3.3.2 Quantifying the Effect on CO2 fluxes

[30] The main drivers of CO2 flux response to the SAM were identified following the equations given in Lov07 based on the linearized dependency of the sea-air CO2 flux on changes of salinity-normalized DIC, salinity-normalized ALK, temperature, and wind fields as obtained by a regression onto the SAM index (Figure 4). Effects of sea ice, salinity, and freshwater flux changes on surface DIC and ALK had negligible contributions to CO2 flux anomalies. The additional DIC source from intensified vertical advection is the main driver for the enhanced outgassing of natural carbon. Its effect on CO2 fluxes is partly compensated by the effect of alkalinity as the additional vertical upward transport of DIC in the south and the downward transport in the north are accompanied by an anomalous ALK transport of the same magnitude (Figure 2) as first reported by D13. We find that the effects of additional DIC and alkalinity input do not balance each other in their effect on CO2 fluxes (Figure 4), even though the input of DIC and alkalinity into the upper ocean are of the same magnitude with matching spatial distribution patterns (Figure 2). This agrees with the results of D13 and is explained by the nonlinearity of the carbonate system (D13).

Figure 4.

The effects of wind speed, temperature, salinity normalised DIC and alkalinity on the CO2 flux at positive SAM (positive = outgassing). Note that the sum of the effects (red line) is smaller than the modelled (red dots) total response due to non-linearities.

[31] We find cooling south of 50°S and warming north of 50°S that agree with the general latitudinal structure for positive SAM phases derived from satellite observations [Thompson et al., 2011]. Lov07 found a cooling effect throughout all latitudes and a maximum negative contribution to sea-air CO2 flux anomalies of circa −0.2 mol m−2 yr−1. Our maximum response is smaller with about −0.1 mol m−2 yr−1but about 5–10 times larger than the temperature effect found in D13, who underestimated the temperature effect by only perturbing wind fields and not atmospheric temperature (D13).
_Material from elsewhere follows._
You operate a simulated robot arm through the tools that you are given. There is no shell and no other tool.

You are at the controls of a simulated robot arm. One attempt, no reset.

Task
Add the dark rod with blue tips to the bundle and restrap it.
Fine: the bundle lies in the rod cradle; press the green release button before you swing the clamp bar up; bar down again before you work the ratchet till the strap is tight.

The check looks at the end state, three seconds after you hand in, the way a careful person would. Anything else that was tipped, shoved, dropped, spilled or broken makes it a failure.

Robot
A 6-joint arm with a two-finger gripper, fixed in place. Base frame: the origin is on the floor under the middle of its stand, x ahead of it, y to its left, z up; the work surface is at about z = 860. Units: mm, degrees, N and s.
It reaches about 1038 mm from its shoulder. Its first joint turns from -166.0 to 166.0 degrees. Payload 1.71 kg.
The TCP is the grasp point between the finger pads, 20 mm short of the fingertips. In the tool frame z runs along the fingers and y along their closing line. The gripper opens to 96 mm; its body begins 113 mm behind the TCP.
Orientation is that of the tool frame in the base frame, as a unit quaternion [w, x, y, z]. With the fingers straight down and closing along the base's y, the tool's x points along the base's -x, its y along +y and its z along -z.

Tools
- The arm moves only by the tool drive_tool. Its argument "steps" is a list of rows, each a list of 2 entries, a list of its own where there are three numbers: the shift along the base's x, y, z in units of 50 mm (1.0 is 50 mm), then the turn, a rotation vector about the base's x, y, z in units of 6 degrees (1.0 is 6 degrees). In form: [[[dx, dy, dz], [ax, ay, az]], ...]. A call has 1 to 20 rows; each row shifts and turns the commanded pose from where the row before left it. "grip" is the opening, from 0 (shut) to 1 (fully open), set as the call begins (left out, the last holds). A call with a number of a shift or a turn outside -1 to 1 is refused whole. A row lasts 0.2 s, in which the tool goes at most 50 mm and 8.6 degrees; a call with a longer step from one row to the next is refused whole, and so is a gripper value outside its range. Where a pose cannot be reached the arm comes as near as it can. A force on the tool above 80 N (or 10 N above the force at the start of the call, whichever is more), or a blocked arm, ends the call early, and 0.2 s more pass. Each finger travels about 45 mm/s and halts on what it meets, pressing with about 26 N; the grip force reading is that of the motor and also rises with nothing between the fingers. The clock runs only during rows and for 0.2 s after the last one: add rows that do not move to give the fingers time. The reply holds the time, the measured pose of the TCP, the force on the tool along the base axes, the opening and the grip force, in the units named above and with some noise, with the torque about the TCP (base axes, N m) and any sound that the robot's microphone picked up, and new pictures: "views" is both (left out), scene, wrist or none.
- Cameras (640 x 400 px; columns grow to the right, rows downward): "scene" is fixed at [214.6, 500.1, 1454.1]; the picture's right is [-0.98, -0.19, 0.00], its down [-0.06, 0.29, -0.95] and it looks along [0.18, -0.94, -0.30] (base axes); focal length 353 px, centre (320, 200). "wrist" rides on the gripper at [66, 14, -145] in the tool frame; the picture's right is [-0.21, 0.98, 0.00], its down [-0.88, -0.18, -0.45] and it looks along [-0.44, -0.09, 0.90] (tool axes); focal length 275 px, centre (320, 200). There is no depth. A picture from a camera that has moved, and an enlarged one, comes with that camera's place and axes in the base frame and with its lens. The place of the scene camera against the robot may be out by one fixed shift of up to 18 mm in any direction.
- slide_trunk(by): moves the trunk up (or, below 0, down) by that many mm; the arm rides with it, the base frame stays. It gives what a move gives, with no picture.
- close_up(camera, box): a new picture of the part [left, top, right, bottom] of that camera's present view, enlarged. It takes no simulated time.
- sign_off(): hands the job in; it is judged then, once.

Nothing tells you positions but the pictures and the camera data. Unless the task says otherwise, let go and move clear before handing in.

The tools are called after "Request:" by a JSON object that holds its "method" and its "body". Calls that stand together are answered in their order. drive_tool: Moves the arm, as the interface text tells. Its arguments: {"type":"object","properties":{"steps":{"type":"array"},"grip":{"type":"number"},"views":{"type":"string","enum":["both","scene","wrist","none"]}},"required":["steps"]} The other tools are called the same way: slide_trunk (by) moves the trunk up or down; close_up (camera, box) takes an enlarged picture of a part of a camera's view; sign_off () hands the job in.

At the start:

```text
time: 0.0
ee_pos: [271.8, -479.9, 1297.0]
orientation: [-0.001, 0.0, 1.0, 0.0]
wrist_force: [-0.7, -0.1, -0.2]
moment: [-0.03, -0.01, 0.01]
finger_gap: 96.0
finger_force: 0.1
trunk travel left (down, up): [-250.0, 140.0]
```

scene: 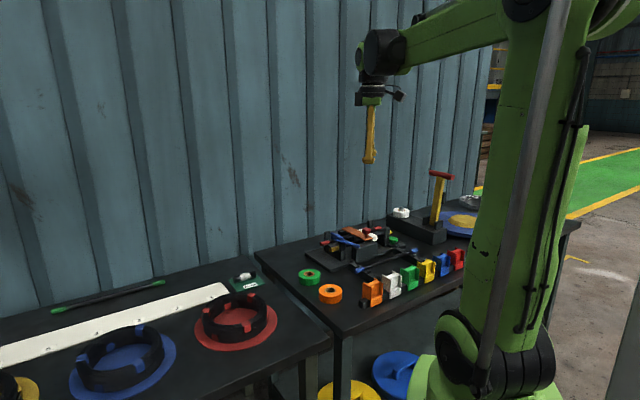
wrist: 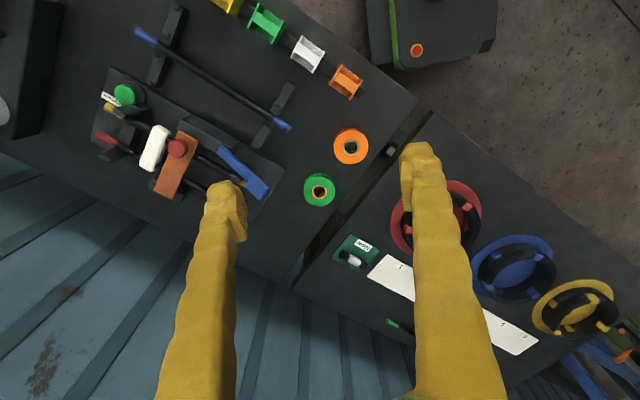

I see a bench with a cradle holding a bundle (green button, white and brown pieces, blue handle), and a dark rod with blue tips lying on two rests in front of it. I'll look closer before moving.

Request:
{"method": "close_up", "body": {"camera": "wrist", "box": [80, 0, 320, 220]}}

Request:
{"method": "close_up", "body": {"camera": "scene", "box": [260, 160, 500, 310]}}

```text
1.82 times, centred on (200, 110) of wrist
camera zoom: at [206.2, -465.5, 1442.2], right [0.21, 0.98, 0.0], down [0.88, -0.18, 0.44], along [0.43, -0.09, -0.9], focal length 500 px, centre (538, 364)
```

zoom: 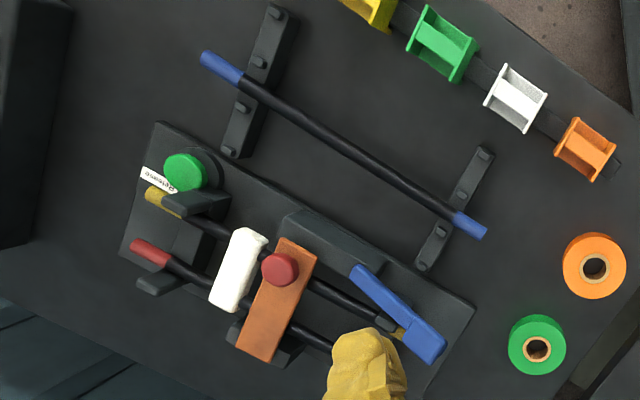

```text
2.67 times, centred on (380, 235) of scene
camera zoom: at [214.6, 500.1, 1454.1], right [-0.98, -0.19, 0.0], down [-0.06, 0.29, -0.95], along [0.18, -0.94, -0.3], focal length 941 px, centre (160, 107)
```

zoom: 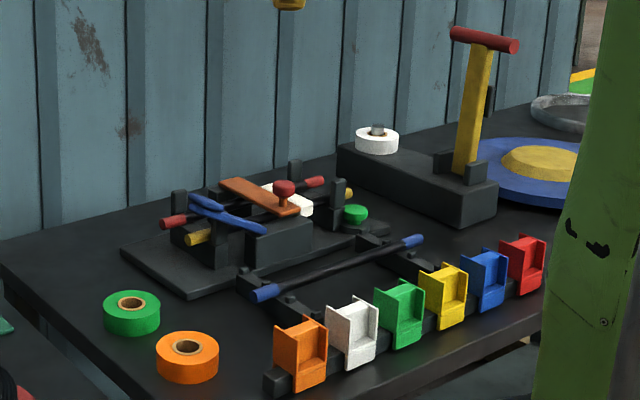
[32] We find a latitudinal structure with the largest contribution of DIC to natural CO2 outgassing at 60°S and at 45°S (Figure 4) that differs from Lov07 and D13. As both studies only present averages within the Antarctic zone, polar frontal zone, subantarctic zone, and the subtropical zone, a direct comparison is not possible. We argue that it is more straightforward to report the full response versus latitude (Figure 4) because the position of the fronts depends, amongst other factors, on the resolution and will not be directly comparable to D13. Furthermore, two competing effects in our model would be averaged out in an integral over the Antarctic zone: DIC anomalies contribute to some CO2 uptake along the coast, but they are balanced by an alkalinity effect of the same magnitude, and further north, the DIC effect peaks around 60°S.
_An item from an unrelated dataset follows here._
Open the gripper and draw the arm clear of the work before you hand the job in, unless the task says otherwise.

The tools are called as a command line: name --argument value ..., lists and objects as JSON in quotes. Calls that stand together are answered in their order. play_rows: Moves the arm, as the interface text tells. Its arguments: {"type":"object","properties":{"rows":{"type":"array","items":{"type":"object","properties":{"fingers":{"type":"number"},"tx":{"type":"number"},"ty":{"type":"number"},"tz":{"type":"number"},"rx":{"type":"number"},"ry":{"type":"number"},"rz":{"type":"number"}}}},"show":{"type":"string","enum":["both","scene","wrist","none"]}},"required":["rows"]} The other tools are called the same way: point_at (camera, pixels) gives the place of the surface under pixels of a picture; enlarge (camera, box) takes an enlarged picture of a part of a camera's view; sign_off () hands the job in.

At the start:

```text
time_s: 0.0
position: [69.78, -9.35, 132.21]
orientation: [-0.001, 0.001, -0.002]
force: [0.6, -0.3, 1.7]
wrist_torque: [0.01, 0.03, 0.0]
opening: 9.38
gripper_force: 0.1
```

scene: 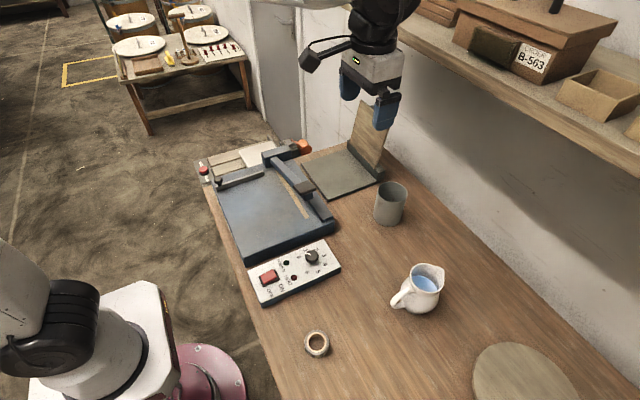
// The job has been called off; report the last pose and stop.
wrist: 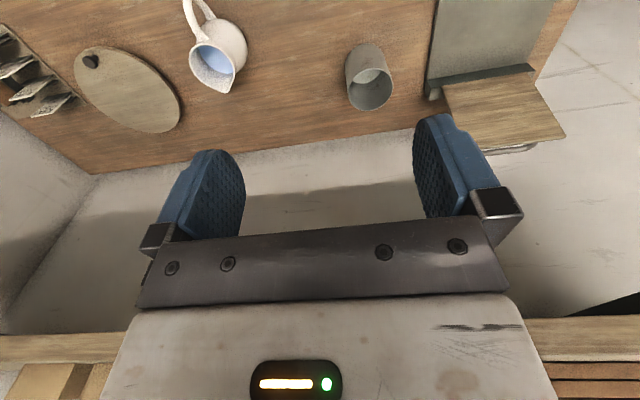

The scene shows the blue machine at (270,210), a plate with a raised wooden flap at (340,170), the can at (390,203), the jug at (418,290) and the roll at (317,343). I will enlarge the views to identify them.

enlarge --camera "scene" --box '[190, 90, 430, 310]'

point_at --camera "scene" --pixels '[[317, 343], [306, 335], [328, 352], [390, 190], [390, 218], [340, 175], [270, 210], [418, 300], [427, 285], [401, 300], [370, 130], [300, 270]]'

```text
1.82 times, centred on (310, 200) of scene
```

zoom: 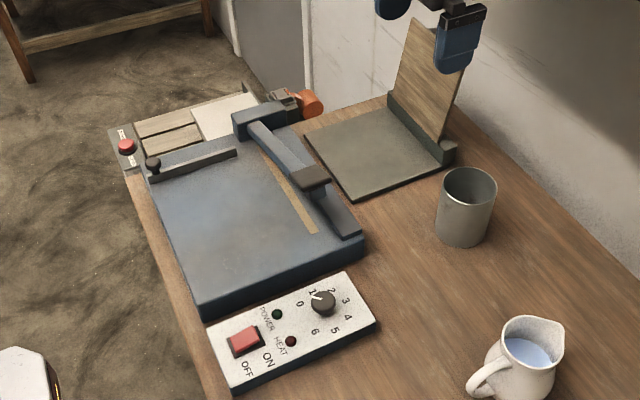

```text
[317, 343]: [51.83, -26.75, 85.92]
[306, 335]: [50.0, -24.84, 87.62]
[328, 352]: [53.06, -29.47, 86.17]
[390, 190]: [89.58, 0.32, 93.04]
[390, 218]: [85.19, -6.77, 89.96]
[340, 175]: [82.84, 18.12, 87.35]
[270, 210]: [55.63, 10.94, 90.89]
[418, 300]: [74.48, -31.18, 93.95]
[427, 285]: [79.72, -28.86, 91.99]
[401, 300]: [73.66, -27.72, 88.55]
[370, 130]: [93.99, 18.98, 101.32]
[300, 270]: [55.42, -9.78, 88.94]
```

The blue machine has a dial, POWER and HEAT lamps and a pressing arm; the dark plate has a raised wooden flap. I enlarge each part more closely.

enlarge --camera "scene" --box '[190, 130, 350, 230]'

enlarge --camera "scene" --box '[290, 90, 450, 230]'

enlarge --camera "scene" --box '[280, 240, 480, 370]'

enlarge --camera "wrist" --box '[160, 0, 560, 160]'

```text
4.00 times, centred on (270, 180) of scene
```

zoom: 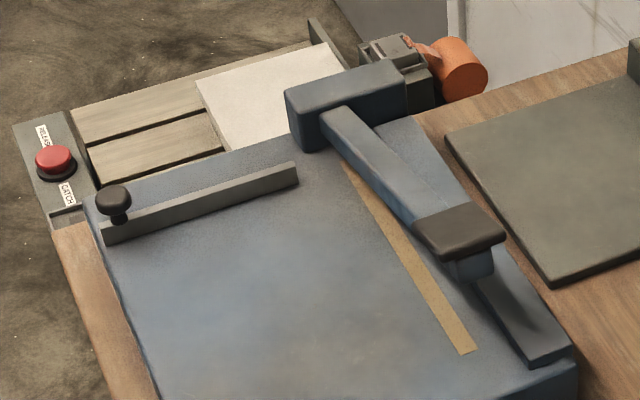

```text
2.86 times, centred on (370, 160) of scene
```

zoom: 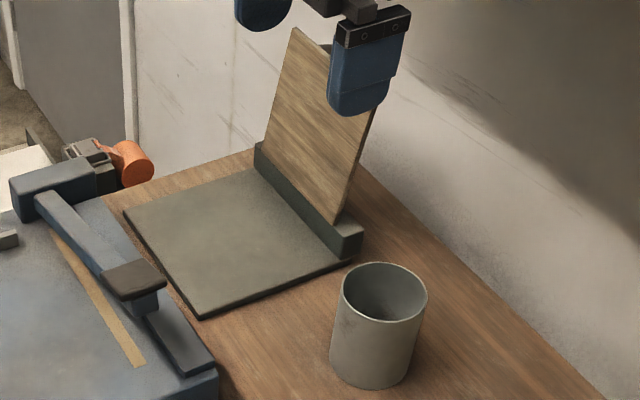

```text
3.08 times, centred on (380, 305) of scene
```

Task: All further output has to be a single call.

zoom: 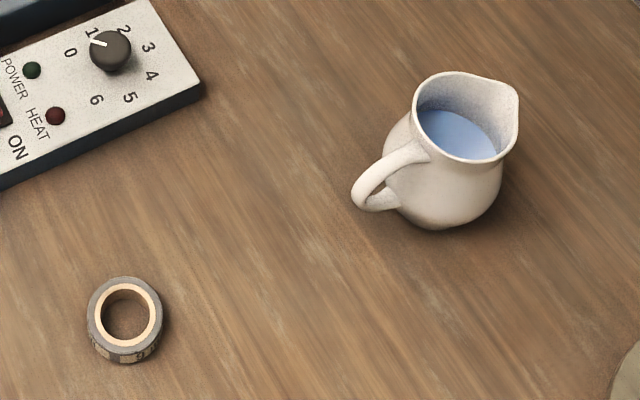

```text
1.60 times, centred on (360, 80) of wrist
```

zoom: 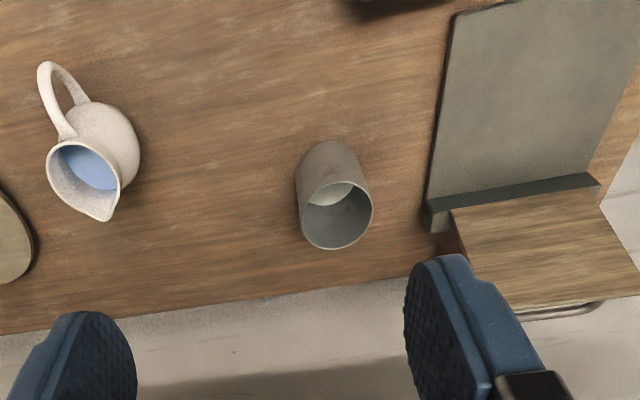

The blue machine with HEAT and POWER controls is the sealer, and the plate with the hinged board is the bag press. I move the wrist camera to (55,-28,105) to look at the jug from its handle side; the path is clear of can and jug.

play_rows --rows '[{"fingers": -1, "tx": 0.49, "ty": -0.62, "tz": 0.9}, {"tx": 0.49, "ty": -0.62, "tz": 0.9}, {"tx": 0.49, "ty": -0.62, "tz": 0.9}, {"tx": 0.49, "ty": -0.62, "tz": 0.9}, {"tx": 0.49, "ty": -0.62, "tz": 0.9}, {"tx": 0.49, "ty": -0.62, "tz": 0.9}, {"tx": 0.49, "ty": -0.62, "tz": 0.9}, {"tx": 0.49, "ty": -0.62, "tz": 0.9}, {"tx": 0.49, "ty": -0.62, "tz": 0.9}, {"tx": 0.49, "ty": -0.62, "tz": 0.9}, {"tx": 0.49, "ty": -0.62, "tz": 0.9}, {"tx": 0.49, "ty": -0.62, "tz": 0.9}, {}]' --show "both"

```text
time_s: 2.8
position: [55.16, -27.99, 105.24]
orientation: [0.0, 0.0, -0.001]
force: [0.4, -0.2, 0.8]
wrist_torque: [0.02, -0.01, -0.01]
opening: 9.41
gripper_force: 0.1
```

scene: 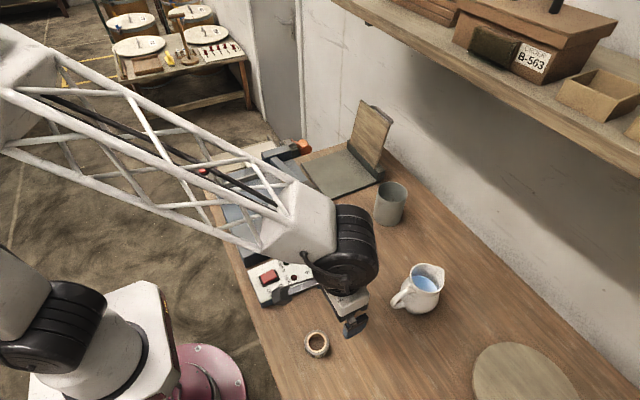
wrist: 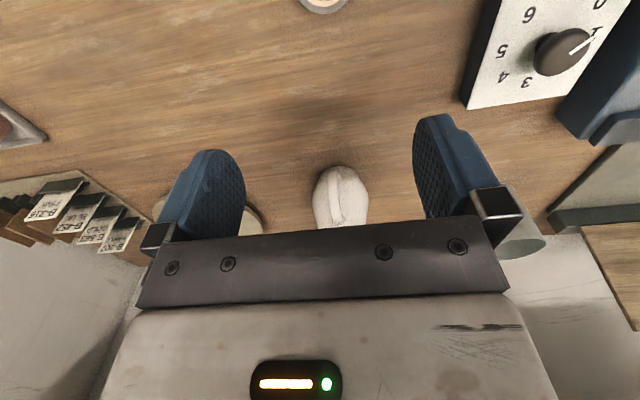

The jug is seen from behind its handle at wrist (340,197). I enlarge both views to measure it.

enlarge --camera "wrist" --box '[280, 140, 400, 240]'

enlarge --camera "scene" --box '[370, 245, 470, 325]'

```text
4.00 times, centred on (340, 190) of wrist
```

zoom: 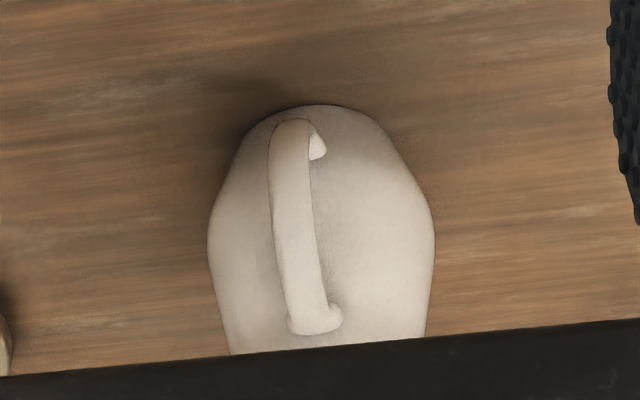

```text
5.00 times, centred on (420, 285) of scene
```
[33] The degree of realism of the different modeling studies or the degree of difference between them is not the subject of this paper, but we would like to note that our experiment is different from that by D13 in several aspects. One major difference is that we analyze the mean response from 60 years of interannual varying forcing, while D13 analyzes 10 years of a system in quasiequilibrium with a constant wind perturbation superimposed on an otherwise unaltered, interannually varying atmospheric forcing. In addition, the analysis of linearized dependency of the sea-air CO2 flux on DIC, ALK, wind, and temperature perturbations assumes that the system reacts approximately linearly. Indeed, the model's response shows the same structure as the sum of the individual responses, but the magnitude may differ so that the results of the analysis need to be interpreted with caution.

4 Timing and Seasonality

[34] The different responses between summer, winter, and the annual mean with lags of 0 to 12 months are presented in Figure 5. The largest response of surface current velocity and advection of carbon and nutrients across 100 m occurs immediately. The strong response persists until it lags the high-index polarity of the SAM by 4 months and has the same magnitude throughout all seasons. The sea surface temperature response is also largest at lag zero and decreases thereafter, but it is markedly different between seasons. The response of the SST to the SAM is strongest in summer, in line with previous studies [e.g., Lovenduski and Gruber, 2005; Thompson et al., 2011].

Figure 5.

The response of (as indicated in the figures) average SST, zonal velocity (u), and inventories in the 0–10 m layer of DFe, DSi, DIC, nanophytoplankton carbon biomass (Cphy), diatom carbon biomass (Cdia), total chlorophyll (Chltot), and the anomalous fluxes at 100 m for export production (Cexp), DFe (DFeadv), DIC (Cadv), and CO2 flux at the surface (Cgas-ex) plotted versus lags 0 to 12 months. Shown are the annual mean response (green), summer (red), and winter (blue) and the 95% confidence intervals of the regression south of 55°S.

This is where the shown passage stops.